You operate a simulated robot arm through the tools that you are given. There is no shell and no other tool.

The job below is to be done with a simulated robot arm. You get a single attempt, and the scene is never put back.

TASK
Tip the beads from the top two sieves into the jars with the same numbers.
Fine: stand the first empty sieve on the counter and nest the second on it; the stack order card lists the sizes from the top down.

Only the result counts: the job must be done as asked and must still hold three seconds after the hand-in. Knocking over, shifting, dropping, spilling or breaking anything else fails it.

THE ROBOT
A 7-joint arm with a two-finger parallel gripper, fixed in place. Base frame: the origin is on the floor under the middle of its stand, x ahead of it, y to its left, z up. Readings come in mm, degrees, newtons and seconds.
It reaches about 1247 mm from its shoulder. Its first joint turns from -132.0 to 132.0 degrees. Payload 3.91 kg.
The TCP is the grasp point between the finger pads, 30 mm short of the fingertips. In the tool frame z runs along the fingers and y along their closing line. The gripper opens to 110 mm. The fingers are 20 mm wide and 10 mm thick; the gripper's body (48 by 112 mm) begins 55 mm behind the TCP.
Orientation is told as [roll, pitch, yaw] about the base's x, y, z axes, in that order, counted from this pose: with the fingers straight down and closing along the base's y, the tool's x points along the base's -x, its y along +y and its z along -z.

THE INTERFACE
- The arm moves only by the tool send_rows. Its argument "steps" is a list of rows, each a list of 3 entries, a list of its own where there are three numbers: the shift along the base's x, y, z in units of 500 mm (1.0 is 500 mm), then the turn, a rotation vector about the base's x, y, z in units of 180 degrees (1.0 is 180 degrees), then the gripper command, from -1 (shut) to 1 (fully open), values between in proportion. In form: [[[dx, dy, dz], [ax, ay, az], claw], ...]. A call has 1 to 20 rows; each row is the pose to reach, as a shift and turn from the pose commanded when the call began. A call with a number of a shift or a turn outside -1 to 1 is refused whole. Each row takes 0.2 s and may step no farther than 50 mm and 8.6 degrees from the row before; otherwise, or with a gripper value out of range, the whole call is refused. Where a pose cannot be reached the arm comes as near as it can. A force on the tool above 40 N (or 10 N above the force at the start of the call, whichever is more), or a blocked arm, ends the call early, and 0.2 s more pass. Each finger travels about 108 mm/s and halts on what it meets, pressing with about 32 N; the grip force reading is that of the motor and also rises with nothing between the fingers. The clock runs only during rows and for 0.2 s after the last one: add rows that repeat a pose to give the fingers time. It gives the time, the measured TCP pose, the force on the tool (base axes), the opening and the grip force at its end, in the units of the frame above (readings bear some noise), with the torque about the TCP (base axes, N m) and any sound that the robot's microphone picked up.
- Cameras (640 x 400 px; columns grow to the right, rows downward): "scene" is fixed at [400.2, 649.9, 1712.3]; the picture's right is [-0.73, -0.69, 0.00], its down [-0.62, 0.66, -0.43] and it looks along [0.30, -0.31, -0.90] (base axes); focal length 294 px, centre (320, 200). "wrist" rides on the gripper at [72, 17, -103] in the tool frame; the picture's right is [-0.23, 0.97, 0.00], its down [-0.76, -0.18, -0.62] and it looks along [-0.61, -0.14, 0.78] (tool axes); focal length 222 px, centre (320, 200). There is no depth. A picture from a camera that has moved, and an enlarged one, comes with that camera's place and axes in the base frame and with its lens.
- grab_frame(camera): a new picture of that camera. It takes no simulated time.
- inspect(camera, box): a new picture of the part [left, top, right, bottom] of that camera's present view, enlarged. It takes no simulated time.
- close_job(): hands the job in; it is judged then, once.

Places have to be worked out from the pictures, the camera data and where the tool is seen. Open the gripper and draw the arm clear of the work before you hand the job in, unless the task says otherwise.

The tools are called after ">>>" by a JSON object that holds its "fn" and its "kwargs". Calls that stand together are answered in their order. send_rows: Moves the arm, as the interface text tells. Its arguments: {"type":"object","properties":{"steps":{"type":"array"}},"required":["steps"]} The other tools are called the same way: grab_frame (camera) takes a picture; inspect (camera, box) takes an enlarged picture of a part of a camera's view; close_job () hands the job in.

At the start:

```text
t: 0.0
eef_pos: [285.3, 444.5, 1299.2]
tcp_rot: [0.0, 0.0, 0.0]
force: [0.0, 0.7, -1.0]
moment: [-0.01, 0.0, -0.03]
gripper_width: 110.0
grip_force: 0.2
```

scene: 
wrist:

========

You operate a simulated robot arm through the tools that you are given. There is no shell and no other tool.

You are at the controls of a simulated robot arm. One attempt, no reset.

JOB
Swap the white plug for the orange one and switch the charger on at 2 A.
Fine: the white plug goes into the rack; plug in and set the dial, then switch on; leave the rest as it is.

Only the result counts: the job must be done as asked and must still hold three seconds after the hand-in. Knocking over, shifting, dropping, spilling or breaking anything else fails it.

========

Repeat the entries above verbatim, but only from the line that has "Tip the beads" down to the line that has "Fine: stand the", inclusive.

Tip the beads from the top two sieves into the jars with the same numbers.
Fine: stand the first empty sieve on the counter and nest the second on it; the stack order card lists the sizes from the top down.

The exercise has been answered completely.